● Raw data:
------

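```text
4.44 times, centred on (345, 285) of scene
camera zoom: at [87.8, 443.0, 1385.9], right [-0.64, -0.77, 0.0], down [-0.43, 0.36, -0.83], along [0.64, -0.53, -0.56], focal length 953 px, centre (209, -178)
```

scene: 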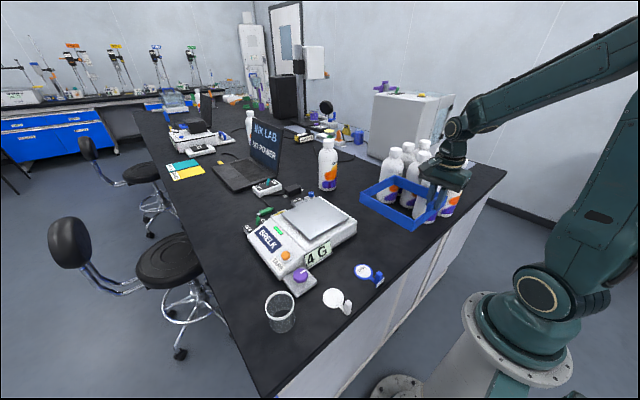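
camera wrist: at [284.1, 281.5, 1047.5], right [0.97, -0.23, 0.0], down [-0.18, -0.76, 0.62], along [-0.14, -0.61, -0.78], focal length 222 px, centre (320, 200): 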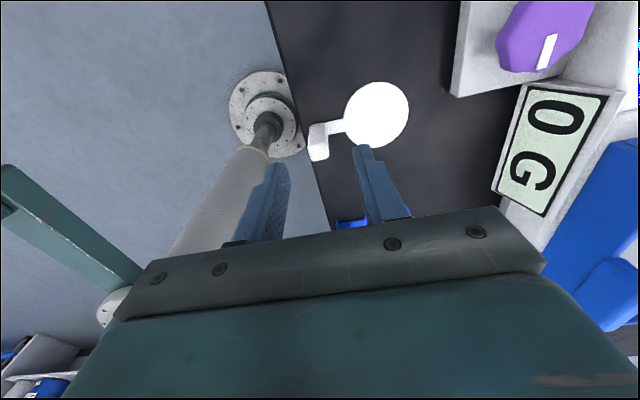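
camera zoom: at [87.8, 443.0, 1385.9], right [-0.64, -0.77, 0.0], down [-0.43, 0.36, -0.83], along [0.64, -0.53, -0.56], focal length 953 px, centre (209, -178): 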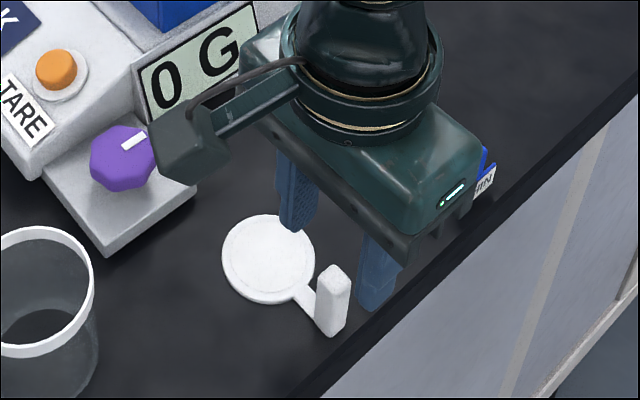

------

● Passage provided:
Globally, depression is the most common psychiatric disorder and the most frequent mental disorder in primary health care. It is a substantial contributor to the global burden of disease1,2. It is the third leading cause of disability measured in terms of disability-adjusted life-years in the world3 and is expected to be a leading cause of disability around the world and contributes greatly to the global burden of disease by 20304.

In developed countries, the estimated prevalence of major depression was 5.5% and 5.9% in developing countries5. People living with diabetes mellitus (DM) have been reported to be more likely to develop depression than non-diabetes people. About 15%-20% of people with diabetes are suffering from depression6. A meta-analysis showed that the overall pooled estimated prevalence of depression among diabetes population patients was 39.73% in Ethiopia7.

Although the exact cause of depression in people with diabetes is unknown, it is likely complex due to a combination of genetic, physiological, and psychological factors6. The biggest increment in depression is expected among people above 60 years of age, who are more likely affected by lifelong diseases8. Environmental and social factors affecting self-care have a significant load on patients and their families and this may contribute to depression9.

When depression and diabetes are coexist, the patients can be affected by major health consequences like morbidity and mortality10. The burden of depression with diabetes is a main public health challenge for developing countries3. Depression plus diabetes aggravate clinical outcomes for both diseases, result in poor medication adherence, decrease response to treatment, and increase morbidity and mortality11. The coexistence of both diseases also increases the burden of physical illness, functional impairment, and medical costs12. Depression forecasts the beginning, progression, and level of disability associated with diabetes. The quality of life for diabetes patients is significantly lower if depression is co-exist8.

Despite the efforts in practice, assessing and controlling of depression among patients with diabetes remain a main challenge particularly in developing countries11. Depression remains unidentified and untreated in approximately two-thirds of diabetes13. Unidentified and untreated depression is related with poor treatment outcomes of being treated chronic diseases like diabetes. Thus, it is highly suggested to promptly assess depression in chronic diseases like DM14.

Previous studies in Ethiopia showed inconsistent results in depression prevalence and associated factors among people living with diabetes. Additionally, the majority of previous studies conducted in Ethiopia were single-centre studies15,16,17. Hence, the current study was a multicentre and aimed to determine the magnitude of depression and its associated factors among patients living with diabetes attending outpatient clinic of Buno Bedele hospitals, Southwest Ethiopia.


Study area and period

The current study was done at an outpatient clinic of hospitals in Buno Bedele zone, namely Bedele hospital, Didessa hospital, and Chora hospital. Buno Bedele zone is found at 480 km away from Addis Ababa, the capital city of Ethiopia. It has an estimate of 841,158 total populations. These hospitals are providing health services which cover outpatient services, inpatient services, and emergency interventions. According to the data from reporting office, the outpatient departments are providing services for approximately 55,980, 11,246, and 5308 outpatient attendances per year in Bedele, Didesa, and Chora hospital, respectively. The study was performed from April to May 2021.

------

● Tasks to complete:
1: In the passage provided, find "In developed countries, the" and reproduce everything up to and including "39.73% in Ethiopia7.".
2: Could you carry on with the passage provided from where it ends?

● Expected results:
1:
In developed countries, the estimated prevalence of major depression was 5.5% and 5.9% in developing countries5. People living with diabetes mellitus (DM) have been reported to be more likely to develop depression than non-diabetes people. About 15%-20% of people with diabetes are suffering from depression6. A meta-analysis showed that the overall pooled estimated prevalence of depression among diabetes population patients was 39.73% in Ethiopia7.

2:
Study design

A multicentre cross-sectional study was employed.


All adult diabetic patients attending follow-up care at outpatient clinics of public hospitals in Buno Bedele zone were the source population. All adult diabetic patients who visited the selected hospitals during the time of data collection and met the inclusion requirements made up the study population.

Eligibility criteria

Diabetic patients with age at least 18 years old and attending follow-up at the selected hospitals for at least 6 months were included in the study. Critically ill patients who couldn’t respond were excluded from the study.

Sample size determination and sampling technique

The sample size was calculated using a single population proportion formula.

$$\frac{{n = \left( {Z_{{\frac{\alpha }{2}}} } \right)^{2} \left( p \right)\left( q \right)}}{{d^{2} }}$$

where n = the desirable sample size, Z = 1.96 (the critical value at 95% level of significance). The expected prevalence of depression among diabetic patients attending hospitals in Buno Bedele was 50.0% since no previous study done in study area, d = 0.05 (level of precision/ acceptable marginal error) and q = 1 − p.

$${\text{n}} = \frac{{ (1.96)^{2} \left( {0.5} \right)\left( {0.5} \right) }}{{(0.05)^{2} }} \approx { 384}$$

Since the source population is less than 10,000 a finite population correction formula is applied to determine the final sample size.

$${\text{n}}^{\prime } = \frac{ ni }{{1 + n/N}} = \frac{384}{{1 + 384/1013}} = { 384}/{1}.{379 } = { 278}.{46 } \approx { 279}$$

Then, 10% of non-response was added.

Thus, nf = \(\frac{{{\text{ n}}^{\prime } }}{{1 - {\text{\% non }}\,{\text{response}}}}\) = 279/0.9 = 310 was included in the study.

Sampling technique

A systematic random sampling technique was used to select the study participants. The hospitals’ medical records indicated that the total number of patients with diabetes who were on follow-up at the outpatient care of the hospitals were 1013. The sampling interval (k) was determined by dividing the total number of diabetic patients on follow-up at the hospitals to the calculated sample size (k = 1013/310  ≈  3). Because of the patients visit the hospital every one month or two months, all of them have chance to visit the hospital during data collection period. The first eligible participant was selected using a lottery method and the rest were included for every 3 intervals until the required sample size reached. The sample was proportionally allocated to each hospital (Fig. 1).

Figure 1
figure 1

Schematic diagram showing sampling procedure for depression among diabetic patients attending follow-up at hospitals in Buno Bedele, Southwest Ethiopia, 2021.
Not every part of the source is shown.